◆ **Instructions for the task**
Count how many lines of the material below have the word "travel" and give only the number.

========================

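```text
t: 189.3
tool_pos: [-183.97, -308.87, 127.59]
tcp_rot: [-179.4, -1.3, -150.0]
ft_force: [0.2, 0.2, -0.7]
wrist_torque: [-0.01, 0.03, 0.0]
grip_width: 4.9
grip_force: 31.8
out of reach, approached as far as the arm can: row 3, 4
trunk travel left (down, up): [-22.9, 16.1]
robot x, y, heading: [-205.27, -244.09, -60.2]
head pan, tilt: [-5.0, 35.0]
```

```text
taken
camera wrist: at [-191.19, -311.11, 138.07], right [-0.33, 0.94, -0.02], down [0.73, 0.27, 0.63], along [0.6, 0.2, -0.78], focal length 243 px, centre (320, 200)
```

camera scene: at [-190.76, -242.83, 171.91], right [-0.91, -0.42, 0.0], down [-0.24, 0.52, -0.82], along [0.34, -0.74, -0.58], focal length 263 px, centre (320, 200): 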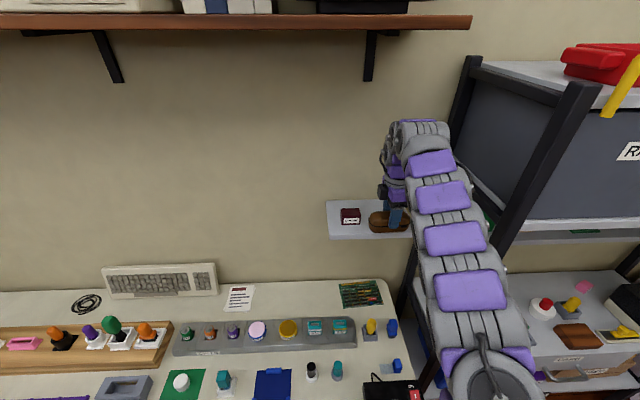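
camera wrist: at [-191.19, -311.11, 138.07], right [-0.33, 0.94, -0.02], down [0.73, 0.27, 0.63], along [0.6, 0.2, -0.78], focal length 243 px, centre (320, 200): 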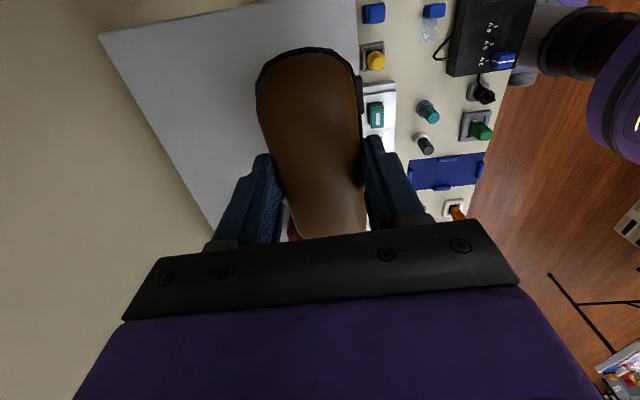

========================

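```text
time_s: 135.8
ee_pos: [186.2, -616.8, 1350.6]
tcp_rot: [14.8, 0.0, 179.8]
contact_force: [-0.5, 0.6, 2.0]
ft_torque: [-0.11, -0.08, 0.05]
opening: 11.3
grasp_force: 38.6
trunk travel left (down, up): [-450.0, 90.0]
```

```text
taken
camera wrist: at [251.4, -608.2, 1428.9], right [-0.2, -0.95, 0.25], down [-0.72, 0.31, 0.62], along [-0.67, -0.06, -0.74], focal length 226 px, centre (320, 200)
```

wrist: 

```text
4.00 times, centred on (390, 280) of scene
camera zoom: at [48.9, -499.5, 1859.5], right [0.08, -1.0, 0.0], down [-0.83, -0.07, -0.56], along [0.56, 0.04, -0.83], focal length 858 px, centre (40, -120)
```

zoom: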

========================

◆ **Full answer**
2